Learning how to write in Japanese is one skill that most Japanese learners never develop.

I remember my own Japanese classes, when the teacher would collect our quizzes, and the moaning would start.

“Ugh, I didn’t know any of those kanji…”

“They’re so hard! I just can’t write them.”

“Who needs those, anyway? Jeez…”

It didn’t stop there.

Whenever it was time for our next speech, you could tell the people who weren’t very good at writing in Japanese. Their sentences didn’t flow quite right. They didn’t have a well-written structure. They rambled on and on until the teacher said their time was up. Could you please sit down now? Next…

Writing is a tough skill. Writing is even tougher than reading. If you had to order the language skills from easiest to hardest, it would go like this: listening > speaking > reading > writing.

What is “writing” though? The 3 Japanese Writing Skills

By “writing” I’m referring to many different skills: handwriting, casual writing and formal writing.

I’m willing to give you a pass on two of these.

Why? Because you’ll probably never need them.

You’ll rarely need to hand write anything in Japanese.

In today’s tech-based world, you’ll hardly ever need to actually write a kanji out by hand.

In fact, I’ve heard through the grapevine that many native Japanese speakers are slowly losing their kanji writing skills because of the ease of technology. (I’ll have to do some more research to discover the truth, but it sure is a comforting thought!)

Why learn how to write the kanji when you can literally whip out your phone and google it? What purpose would that serve for the three times a year when you actually have to physically write something down by hand? How could you convince yourself to study stroke order when you’re just going to type everything out on a keyboard anyway?

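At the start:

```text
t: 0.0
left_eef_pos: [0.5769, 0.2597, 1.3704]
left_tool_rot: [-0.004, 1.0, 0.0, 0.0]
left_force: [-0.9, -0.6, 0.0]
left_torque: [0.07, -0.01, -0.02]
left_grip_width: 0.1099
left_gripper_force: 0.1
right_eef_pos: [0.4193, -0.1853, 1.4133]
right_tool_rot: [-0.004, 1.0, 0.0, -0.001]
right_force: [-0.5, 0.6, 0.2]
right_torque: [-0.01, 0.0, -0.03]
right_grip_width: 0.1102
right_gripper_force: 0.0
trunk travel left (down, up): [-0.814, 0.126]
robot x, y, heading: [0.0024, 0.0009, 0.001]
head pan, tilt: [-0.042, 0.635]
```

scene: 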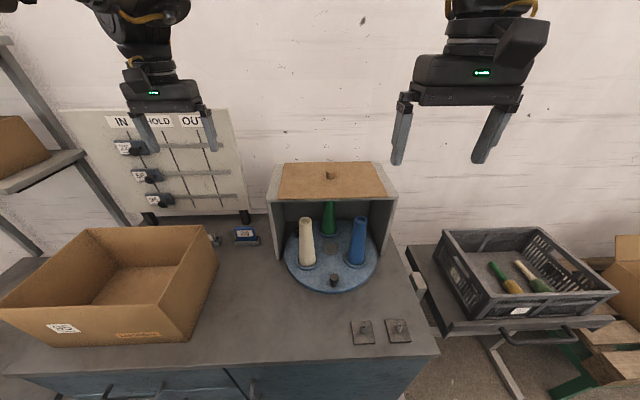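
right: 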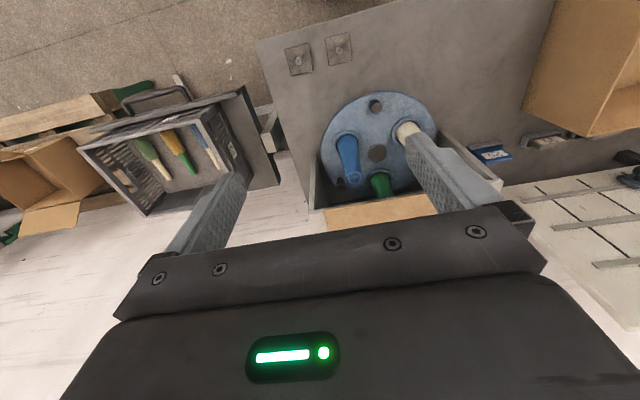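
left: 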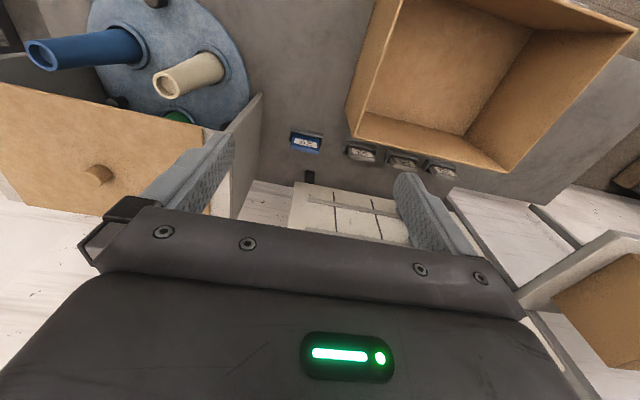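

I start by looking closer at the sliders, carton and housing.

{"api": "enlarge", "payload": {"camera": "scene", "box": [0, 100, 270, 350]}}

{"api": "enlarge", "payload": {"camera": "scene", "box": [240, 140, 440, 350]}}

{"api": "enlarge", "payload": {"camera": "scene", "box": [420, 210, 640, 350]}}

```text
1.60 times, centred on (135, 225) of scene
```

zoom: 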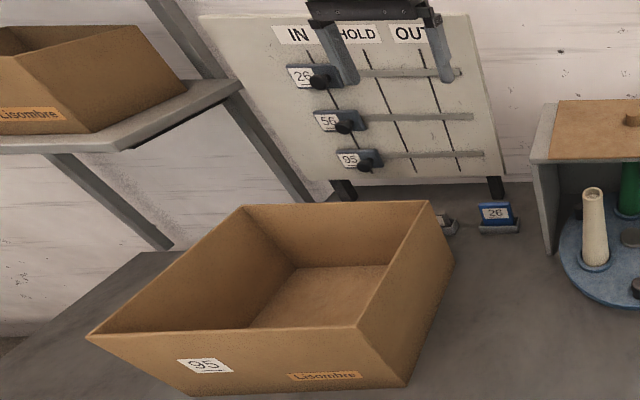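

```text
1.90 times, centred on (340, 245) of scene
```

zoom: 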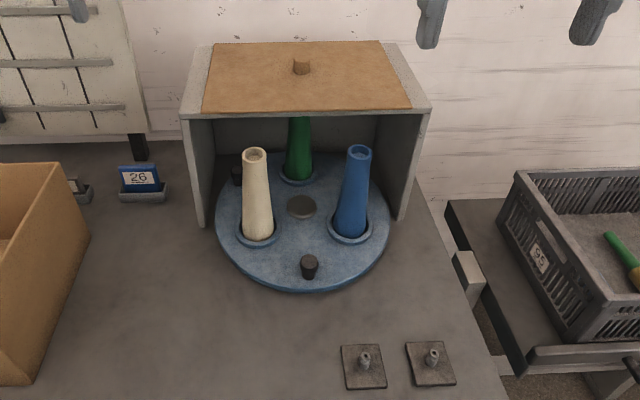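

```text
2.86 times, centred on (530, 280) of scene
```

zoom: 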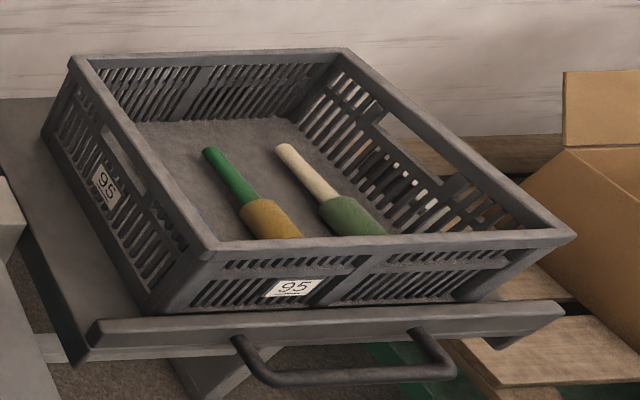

So if you’re not that interested in remembering how to write the kanji by hand, I understand.

You probably won’t need to know how to write formally in Japanese.

If your Japanese goal is to immerse yourself in the language and culture, then writing probably isn’t on your list of priorities.

And that’s okay; reading, speaking and listening will get you through most things. Formal writing is a skill that the majority of people fail to develop in their own native language. It’s a craft that takes years to cultivate, and usually requires the guidance of a teacher to help nurture you through the process.

Writing does not come easy. It’s a learned practice.

If you’re not looking to get a job with a Japanese company, or go to a Japanese university, or express yourself clearly in a second language, then formal writing is not for you.

But you DO need to know how to write casually.

You need to know kanji well enough to choose the correct one to use on your phone. You need to know the basics of how to string together a well-written Japanese sentence so that you don’t look like an idiot on social media.

Between LINE, Facebook, Skype, Chatpad, email, YouTube, text, Instagram and any other social media outlet you can think of, you might actually be writing more Japanese than you thought.

QUIZ: Which one should I choose?

You should! If you want to get good at Japanese, then you have to focus on developing mastery of all the language skills. While you can function in just a few, knowing all of them will give you a much more well-rounded command of the language.

Still, I understand that writing can be a daunting task, and can seem downright unnecessary to some. So here’s a QUIZ to help you determine which writing practice you should focus on.

After you’ve determined your result, click below to jump to the corresponding section and view the best resources for you!

Japanese Handwriting

Casual Japanese Writing

Formal Japanese Writing

you should practice japanese handwriting to strengthen your japanese writing skills

Handwriting in Japanese means being able to write the kanji from memory. The best way to learn how to write kanji by hand is to do it over and over again: kanji drills.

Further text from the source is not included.